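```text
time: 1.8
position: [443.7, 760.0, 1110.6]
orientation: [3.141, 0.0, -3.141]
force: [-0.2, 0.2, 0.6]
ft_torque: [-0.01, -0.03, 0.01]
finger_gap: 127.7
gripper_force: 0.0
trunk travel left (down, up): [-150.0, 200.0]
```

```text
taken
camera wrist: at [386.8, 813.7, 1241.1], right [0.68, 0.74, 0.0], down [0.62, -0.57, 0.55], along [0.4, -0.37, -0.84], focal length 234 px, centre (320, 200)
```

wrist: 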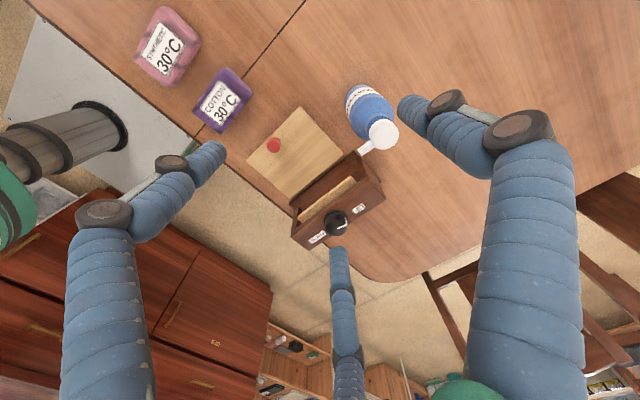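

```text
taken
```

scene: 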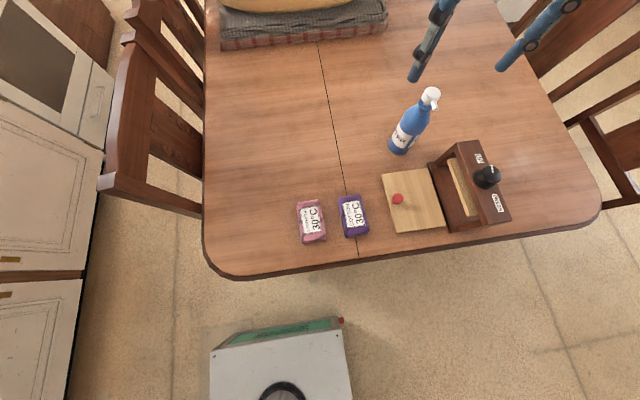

------------------------------------------------------------------------

* The exercise *
Reproduce all of the data exactly, omitting each picture it holds.

* Answer to this exercise *
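```text
time: 1.8
position: [443.7, 760.0, 1110.6]
orientation: [3.141, 0.0, -3.141]
force: [-0.2, 0.2, 0.6]
ft_torque: [-0.01, -0.03, 0.01]
finger_gap: 127.7
gripper_force: 0.0
trunk travel left (down, up): [-150.0, 200.0]
```

```text
taken
camera wrist: at [386.8, 813.7, 1241.1], right [0.68, 0.74, 0.0], down [0.62, -0.57, 0.55], along [0.4, -0.37, -0.84], focal length 234 px, centre (320, 200)
```

wrist: 

```text
taken
```

scene: 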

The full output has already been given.